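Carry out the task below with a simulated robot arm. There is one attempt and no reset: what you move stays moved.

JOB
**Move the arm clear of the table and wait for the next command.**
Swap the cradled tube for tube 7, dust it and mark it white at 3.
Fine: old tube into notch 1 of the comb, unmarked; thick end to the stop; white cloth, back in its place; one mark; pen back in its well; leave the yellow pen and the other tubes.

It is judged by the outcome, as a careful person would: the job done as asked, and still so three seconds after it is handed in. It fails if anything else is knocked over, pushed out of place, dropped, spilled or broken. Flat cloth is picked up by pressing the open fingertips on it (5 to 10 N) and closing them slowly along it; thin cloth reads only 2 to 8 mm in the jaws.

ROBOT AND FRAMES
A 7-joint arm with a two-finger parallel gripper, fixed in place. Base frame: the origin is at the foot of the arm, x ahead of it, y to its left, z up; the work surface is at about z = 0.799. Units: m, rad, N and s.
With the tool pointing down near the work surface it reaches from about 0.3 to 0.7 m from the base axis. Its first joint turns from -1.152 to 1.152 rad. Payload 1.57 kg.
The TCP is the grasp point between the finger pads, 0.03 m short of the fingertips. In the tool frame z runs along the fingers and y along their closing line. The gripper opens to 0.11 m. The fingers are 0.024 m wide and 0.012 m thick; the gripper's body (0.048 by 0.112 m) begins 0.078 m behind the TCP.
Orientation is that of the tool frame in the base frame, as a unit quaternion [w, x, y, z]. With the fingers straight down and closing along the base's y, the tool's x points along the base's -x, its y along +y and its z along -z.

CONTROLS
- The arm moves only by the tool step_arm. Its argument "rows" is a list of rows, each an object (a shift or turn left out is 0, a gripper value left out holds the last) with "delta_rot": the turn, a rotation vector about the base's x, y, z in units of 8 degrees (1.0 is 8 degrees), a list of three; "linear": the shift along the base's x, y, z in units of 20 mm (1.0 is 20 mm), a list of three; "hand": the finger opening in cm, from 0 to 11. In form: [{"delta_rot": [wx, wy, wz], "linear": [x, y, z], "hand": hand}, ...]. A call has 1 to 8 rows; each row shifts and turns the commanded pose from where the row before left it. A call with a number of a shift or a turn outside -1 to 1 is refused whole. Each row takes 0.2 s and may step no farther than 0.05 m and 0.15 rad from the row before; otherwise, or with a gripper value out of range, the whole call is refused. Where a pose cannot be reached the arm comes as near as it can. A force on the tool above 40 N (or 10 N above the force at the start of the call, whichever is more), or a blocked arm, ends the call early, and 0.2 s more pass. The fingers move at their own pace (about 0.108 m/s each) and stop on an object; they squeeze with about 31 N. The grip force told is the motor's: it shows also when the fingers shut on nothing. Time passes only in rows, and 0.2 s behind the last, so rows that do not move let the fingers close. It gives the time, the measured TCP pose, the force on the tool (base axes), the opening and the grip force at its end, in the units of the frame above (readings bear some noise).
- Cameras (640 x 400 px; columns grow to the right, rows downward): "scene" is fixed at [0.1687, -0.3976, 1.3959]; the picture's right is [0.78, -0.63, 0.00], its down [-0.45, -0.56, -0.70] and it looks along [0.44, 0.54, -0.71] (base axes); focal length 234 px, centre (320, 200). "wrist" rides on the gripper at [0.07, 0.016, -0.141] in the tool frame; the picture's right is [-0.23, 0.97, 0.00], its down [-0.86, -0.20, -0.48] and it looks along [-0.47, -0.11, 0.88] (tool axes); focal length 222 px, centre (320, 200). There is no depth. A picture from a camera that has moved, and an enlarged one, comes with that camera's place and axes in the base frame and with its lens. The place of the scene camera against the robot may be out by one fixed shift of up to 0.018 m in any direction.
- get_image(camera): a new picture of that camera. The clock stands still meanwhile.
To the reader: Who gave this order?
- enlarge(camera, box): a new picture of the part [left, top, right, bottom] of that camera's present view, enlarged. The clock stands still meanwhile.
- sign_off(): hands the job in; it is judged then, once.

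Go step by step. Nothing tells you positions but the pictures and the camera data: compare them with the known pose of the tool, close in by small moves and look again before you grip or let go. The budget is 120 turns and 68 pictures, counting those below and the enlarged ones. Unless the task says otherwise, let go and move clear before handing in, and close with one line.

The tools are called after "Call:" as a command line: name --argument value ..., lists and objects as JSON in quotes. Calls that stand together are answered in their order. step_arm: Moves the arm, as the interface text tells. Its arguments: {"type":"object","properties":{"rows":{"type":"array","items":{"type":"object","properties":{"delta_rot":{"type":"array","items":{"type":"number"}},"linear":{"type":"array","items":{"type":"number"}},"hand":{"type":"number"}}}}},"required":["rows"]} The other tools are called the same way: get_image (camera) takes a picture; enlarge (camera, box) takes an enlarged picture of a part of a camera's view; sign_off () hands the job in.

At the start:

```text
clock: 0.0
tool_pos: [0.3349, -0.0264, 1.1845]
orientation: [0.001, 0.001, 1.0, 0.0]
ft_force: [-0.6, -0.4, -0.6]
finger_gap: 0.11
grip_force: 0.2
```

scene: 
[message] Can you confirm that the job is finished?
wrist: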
+++
» Problem description
Repeat the data above exactly. Return a JSON list in which every string is one line; blank lines are skipped.

» Answer for this exercise
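[
  "Carry out the task below with a simulated robot arm. There is one attempt and no reset: what you move stays moved.",
  "JOB",
  "**Move the arm clear of the table and wait for the next command.**",
  "Swap the cradled tube for tube 7, dust it and mark it white at 3.",
  "Fine: old tube into notch 1 of the comb, unmarked; thick end to the stop; white cloth, back in its place; one mark; pen back in its well; leave the yellow pen and the other tubes.",
  "It is judged by the outcome, as a careful person would: the job done as asked, and still so three seconds after it is handed in. It fails if anything else is knocked over, pushed out of place, dropped, spilled or broken. Flat cloth is picked up by pressing the open fingertips on it (5 to 10 N) and closing them slowly along it; thin cloth reads only 2 to 8 mm in the jaws.",
  "ROBOT AND FRAMES",
  "A 7-joint arm with a two-finger parallel gripper, fixed in place. Base frame: the origin is at the foot of the arm, x ahead of it, y to its left, z up; the work surface is at about z = 0.799. Units: m, rad, N and s.",
  "With the tool pointing down near the work surface it reaches from about 0.3 to 0.7 m from the base axis. Its first joint turns from -1.152 to 1.152 rad. Payload 1.57 kg.",
  "The TCP is the grasp point between the finger pads, 0.03 m short of the fingertips. In the tool frame z runs along the fingers and y along their closing line. The gripper opens to 0.11 m. The fingers are 0.024 m wide and 0.012 m thick; the gripper's body (0.048 by 0.112 m) begins 0.078 m behind the TCP.",
  "Orientation is that of the tool frame in the base frame, as a unit quaternion [w, x, y, z]. With the fingers straight down and closing along the base's y, the tool's x points along the base's -x, its y along +y and its z along -z.",
  "CONTROLS",
  "- The arm moves only by the tool step_arm. Its argument \"rows\" is a list of rows, each an object (a shift or turn left out is 0, a gripper value left out holds the last) with \"delta_rot\": the turn, a rotation vector about the base's x, y, z in units of 8 degrees (1.0 is 8 degrees), a list of three; \"linear\": the shift along the base's x, y, z in units of 20 mm (1.0 is 20 mm), a list of three; \"hand\": the finger opening in cm, from 0 to 11. In form: [{\"delta_rot\": [wx, wy, wz], \"linear\": [x, y, z], \"hand\": hand}, ...]. A call has 1 to 8 rows; each row shifts and turns the commanded pose from where the row before left it. A call with a number of a shift or a turn outside -1 to 1 is refused whole. Each row takes 0.2 s and may step no farther than 0.05 m and 0.15 rad from the row before; otherwise, or with a gripper value out of range, the whole call is refused. Where a pose cannot be reached the arm comes as near as it can. A force on the tool above 40 N (or 10 N above the force at the start of the call, whichever is more), or a blocked arm, ends the call early, and 0.2 s more pass. The fingers move at their own pace (about 0.108 m/s each) and stop on an object; they squeeze with about 31 N. The grip force told is the motor's: it shows also when the fingers shut on nothing. Time passes only in rows, and 0.2 s behind the last, so rows that do not move let the fingers close. It gives the time, the measured TCP pose, the force on the tool (base axes), the opening and the grip force at its end, in the units of the frame above (readings bear some noise).",
  "- Cameras (640 x 400 px; columns grow to the right, rows downward): \"scene\" is fixed at [0.1687, -0.3976, 1.3959]; the picture's right is [0.78, -0.63, 0.00], its down [-0.45, -0.56, -0.70] and it looks along [0.44, 0.54, -0.71] (base axes); focal length 234 px, centre (320, 200). \"wrist\" rides on the gripper at [0.07, 0.016, -0.141] in the tool frame; the picture's right is [-0.23, 0.97, 0.00], its down [-0.86, -0.20, -0.48] and it looks along [-0.47, -0.11, 0.88] (tool axes); focal length 222 px, centre (320, 200). There is no depth. A picture from a camera that has moved, and an enlarged one, comes with that camera's place and axes in the base frame and with its lens. The place of the scene camera against the robot may be out by one fixed shift of up to 0.018 m in any direction.",
  "- get_image(camera): a new picture of that camera. The clock stands still meanwhile.",
  "To the reader: Who gave this order?",
  "- enlarge(camera, box): a new picture of the part [left, top, right, bottom] of that camera's present view, enlarged. The clock stands still meanwhile.",
  "- sign_off(): hands the job in; it is judged then, once.",
  "Go step by step. Nothing tells you positions but the pictures and the camera data: compare them with the known pose of the tool, close in by small moves and look again before you grip or let go. The budget is 120 turns and 68 pictures, counting those below and the enlarged ones. Unless the task says otherwise, let go and move clear before handing in, and close with one line.",
  "The tools are called after \"Call:\" as a command line: name --argument value ..., lists and objects as JSON in quotes. Calls that stand together are answered in their order. step_arm: Moves the arm, as the interface text tells. Its arguments: {\"type\":\"object\",\"properties\":{\"rows\":{\"type\":\"array\",\"items\":{\"type\":\"object\",\"properties\":{\"delta_rot\":{\"type\":\"array\",\"items\":{\"type\":\"number\"}},\"linear\":{\"type\":\"array\",\"items\":{\"type\":\"number\"}},\"hand\":{\"type\":\"number\"}}}}},\"required\":[\"rows\"]} The other tools are called the same way: get_image (camera) takes a picture; enlarge (camera, box) takes an enlarged picture of a part of a camera's view; sign_off () hands the job in.",
  "At the start:",
  "```text",
  "clock: 0.0",
  "tool_pos: [0.3349, -0.0264, 1.1845]",
  "orientation: [0.001, 0.001, 1.0, 0.0]",
  "ft_force: [-0.6, -0.4, -0.6]",
  "finger_gap: 0.11",
  "grip_force: 0.2",
  "```",
  "scene: ",
  "[message] Can you confirm that the job is finished?",
  "wrist:"
]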